=== Instruction ===
Skip all pictures, then print the remaining material exactly.

Begin

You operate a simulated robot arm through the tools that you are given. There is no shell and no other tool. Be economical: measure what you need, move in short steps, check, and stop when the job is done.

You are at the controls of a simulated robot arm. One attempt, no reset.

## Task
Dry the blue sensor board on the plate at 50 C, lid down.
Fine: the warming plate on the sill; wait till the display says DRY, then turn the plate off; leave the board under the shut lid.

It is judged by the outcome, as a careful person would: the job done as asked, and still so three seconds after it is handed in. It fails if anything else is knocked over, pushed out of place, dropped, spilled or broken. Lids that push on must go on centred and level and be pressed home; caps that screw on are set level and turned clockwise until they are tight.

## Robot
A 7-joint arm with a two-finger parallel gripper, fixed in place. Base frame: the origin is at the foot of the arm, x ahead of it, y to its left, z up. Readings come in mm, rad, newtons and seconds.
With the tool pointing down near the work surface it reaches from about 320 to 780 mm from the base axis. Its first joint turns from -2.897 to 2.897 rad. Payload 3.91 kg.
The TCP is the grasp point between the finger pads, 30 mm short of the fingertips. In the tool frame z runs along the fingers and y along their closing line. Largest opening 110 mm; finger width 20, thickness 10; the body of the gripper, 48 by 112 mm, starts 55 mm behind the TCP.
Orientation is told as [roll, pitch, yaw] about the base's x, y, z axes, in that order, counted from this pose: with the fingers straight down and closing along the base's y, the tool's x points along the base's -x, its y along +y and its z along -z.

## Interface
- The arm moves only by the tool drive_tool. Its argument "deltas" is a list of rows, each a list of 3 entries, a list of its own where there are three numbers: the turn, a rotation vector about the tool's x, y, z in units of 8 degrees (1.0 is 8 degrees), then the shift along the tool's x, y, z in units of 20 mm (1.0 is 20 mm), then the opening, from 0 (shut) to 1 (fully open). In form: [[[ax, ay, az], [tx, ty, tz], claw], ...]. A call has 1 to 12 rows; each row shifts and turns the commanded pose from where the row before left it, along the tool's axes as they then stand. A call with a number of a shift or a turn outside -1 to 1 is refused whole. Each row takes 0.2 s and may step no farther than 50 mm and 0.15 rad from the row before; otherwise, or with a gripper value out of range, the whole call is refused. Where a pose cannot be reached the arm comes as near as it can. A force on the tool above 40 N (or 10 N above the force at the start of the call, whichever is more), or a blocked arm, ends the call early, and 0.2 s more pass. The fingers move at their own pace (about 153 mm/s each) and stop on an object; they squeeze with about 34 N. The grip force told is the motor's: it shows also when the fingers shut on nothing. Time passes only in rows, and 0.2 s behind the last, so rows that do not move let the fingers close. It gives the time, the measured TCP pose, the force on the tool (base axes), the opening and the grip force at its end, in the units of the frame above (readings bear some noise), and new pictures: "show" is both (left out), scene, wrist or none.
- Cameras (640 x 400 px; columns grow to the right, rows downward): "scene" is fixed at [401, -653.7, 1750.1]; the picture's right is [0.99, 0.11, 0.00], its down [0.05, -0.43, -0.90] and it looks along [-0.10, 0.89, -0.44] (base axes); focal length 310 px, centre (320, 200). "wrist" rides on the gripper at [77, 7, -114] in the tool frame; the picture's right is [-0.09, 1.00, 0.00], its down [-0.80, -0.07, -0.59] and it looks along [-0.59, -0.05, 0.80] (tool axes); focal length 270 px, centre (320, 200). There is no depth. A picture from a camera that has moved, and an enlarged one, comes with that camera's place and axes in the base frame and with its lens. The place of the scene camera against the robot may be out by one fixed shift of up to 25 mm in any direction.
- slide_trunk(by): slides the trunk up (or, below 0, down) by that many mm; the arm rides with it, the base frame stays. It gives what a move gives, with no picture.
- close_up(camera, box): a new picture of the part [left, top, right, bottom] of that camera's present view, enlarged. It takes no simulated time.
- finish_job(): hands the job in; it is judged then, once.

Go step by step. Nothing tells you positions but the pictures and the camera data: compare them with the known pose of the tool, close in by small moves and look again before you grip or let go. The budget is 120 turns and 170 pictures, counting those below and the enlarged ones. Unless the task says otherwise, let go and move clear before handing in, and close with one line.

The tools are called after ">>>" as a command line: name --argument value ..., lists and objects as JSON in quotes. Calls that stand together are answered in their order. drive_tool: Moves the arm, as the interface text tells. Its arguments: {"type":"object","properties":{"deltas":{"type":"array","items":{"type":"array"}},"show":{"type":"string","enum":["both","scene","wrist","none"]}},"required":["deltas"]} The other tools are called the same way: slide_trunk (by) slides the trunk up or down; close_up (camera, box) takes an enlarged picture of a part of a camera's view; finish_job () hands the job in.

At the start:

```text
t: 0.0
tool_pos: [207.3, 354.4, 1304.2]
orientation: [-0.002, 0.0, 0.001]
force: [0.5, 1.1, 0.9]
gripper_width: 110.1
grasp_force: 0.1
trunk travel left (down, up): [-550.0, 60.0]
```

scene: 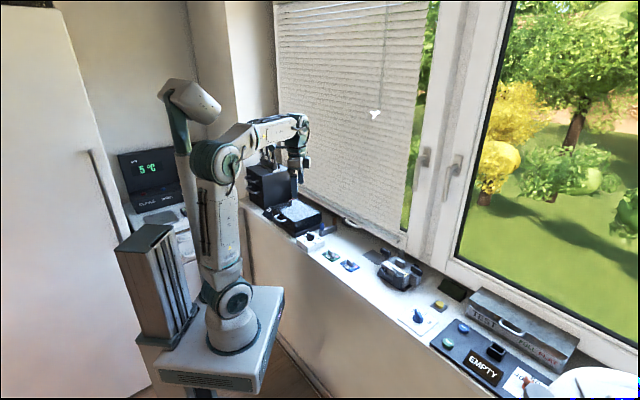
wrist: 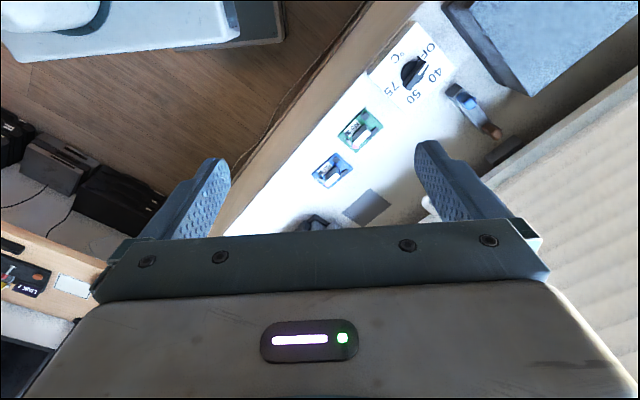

End

=== Final result ===
You operate a simulated robot arm through the tools that you are given. There is no shell and no other tool. Be economical: measure what you need, move in short steps, check, and stop when the job is done.

You are at the controls of a simulated robot arm. One attempt, no reset.

## Task
Dry the blue sensor board on the plate at 50 C, lid down.
Fine: the warming plate on the sill; wait till the display says DRY, then turn the plate off; leave the board under the shut lid.

It is judged by the outcome, as a careful person would: the job done as asked, and still so three seconds after it is handed in. It fails if anything else is knocked over, pushed out of place, dropped, spilled or broken. Lids that push on must go on centred and level and be pressed home; caps that screw on are set level and turned clockwise until they are tight.

## Robot
A 7-joint arm with a two-finger parallel gripper, fixed in place. Base frame: the origin is at the foot of the arm, x ahead of it, y to its left, z up. Readings come in mm, rad, newtons and seconds.
With the tool pointing down near the work surface it reaches from about 320 to 780 mm from the base axis. Its first joint turns from -2.897 to 2.897 rad. Payload 3.91 kg.
The TCP is the grasp point between the finger pads, 30 mm short of the fingertips. In the tool frame z runs along the fingers and y along their closing line. Largest opening 110 mm; finger width 20, thickness 10; the body of the gripper, 48 by 112 mm, starts 55 mm behind the TCP.
Orientation is told as [roll, pitch, yaw] about the base's x, y, z axes, in that order, counted from this pose: with the fingers straight down and closing along the base's y, the tool's x points along the base's -x, its y along +y and its z along -z.

## Interface
- The arm moves only by the tool drive_tool. Its argument "deltas" is a list of rows, each a list of 3 entries, a list of its own where there are three numbers: the turn, a rotation vector about the tool's x, y, z in units of 8 degrees (1.0 is 8 degrees), then the shift along the tool's x, y, z in units of 20 mm (1.0 is 20 mm), then the opening, from 0 (shut) to 1 (fully open). In form: [[[ax, ay, az], [tx, ty, tz], claw], ...]. A call has 1 to 12 rows; each row shifts and turns the commanded pose from where the row before left it, along the tool's axes as they then stand. A call with a number of a shift or a turn outside -1 to 1 is refused whole. Each row takes 0.2 s and may step no farther than 50 mm and 0.15 rad from the row before; otherwise, or with a gripper value out of range, the whole call is refused. Where a pose cannot be reached the arm comes as near as it can. A force on the tool above 40 N (or 10 N above the force at the start of the call, whichever is more), or a blocked arm, ends the call early, and 0.2 s more pass. The fingers move at their own pace (about 153 mm/s each) and stop on an object; they squeeze with about 34 N. The grip force told is the motor's: it shows also when the fingers shut on nothing. Time passes only in rows, and 0.2 s behind the last, so rows that do not move let the fingers close. It gives the time, the measured TCP pose, the force on the tool (base axes), the opening and the grip force at its end, in the units of the frame above (readings bear some noise), and new pictures: "show" is both (left out), scene, wrist or none.
- Cameras (640 x 400 px; columns grow to the right, rows downward): "scene" is fixed at [401, -653.7, 1750.1]; the picture's right is [0.99, 0.11, 0.00], its down [0.05, -0.43, -0.90] and it looks along [-0.10, 0.89, -0.44] (base axes); focal length 310 px, centre (320, 200). "wrist" rides on the gripper at [77, 7, -114] in the tool frame; the picture's right is [-0.09, 1.00, 0.00], its down [-0.80, -0.07, -0.59] and it looks along [-0.59, -0.05, 0.80] (tool axes); focal length 270 px, centre (320, 200). There is no depth. A picture from a camera that has moved, and an enlarged one, comes with that camera's place and axes in the base frame and with its lens. The place of the scene camera against the robot may be out by one fixed shift of up to 25 mm in any direction.
- slide_trunk(by): slides the trunk up (or, below 0, down) by that many mm; the arm rides with it, the base frame stays. It gives what a move gives, with no picture.
- close_up(camera, box): a new picture of the part [left, top, right, bottom] of that camera's present view, enlarged. It takes no simulated time.
- finish_job(): hands the job in; it is judged then, once.

Go step by step. Nothing tells you positions but the pictures and the camera data: compare them with the known pose of the tool, close in by small moves and look again before you grip or let go. The budget is 120 turns and 170 pictures, counting those below and the enlarged ones. Unless the task says otherwise, let go and move clear before handing in, and close with one line.

The tools are called after ">>>" as a command line: name --argument value ..., lists and objects as JSON in quotes. Calls that stand together are answered in their order. drive_tool: Moves the arm, as the interface text tells. Its arguments: {"type":"object","properties":{"deltas":{"type":"array","items":{"type":"array"}},"show":{"type":"string","enum":["both","scene","wrist","none"]}},"required":["deltas"]} The other tools are called the same way: slide_trunk (by) slides the trunk up or down; close_up (camera, box) takes an enlarged picture of a part of a camera's view; finish_job () hands the job in.

At the start:

```text
t: 0.0
tool_pos: [207.3, 354.4, 1304.2]
orientation: [-0.002, 0.0, 0.001]
force: [0.5, 1.1, 0.9]
gripper_width: 110.1
grasp_force: 0.1
trunk travel left (down, up): [-550.0, 60.0]
```

scene: 
wrist: 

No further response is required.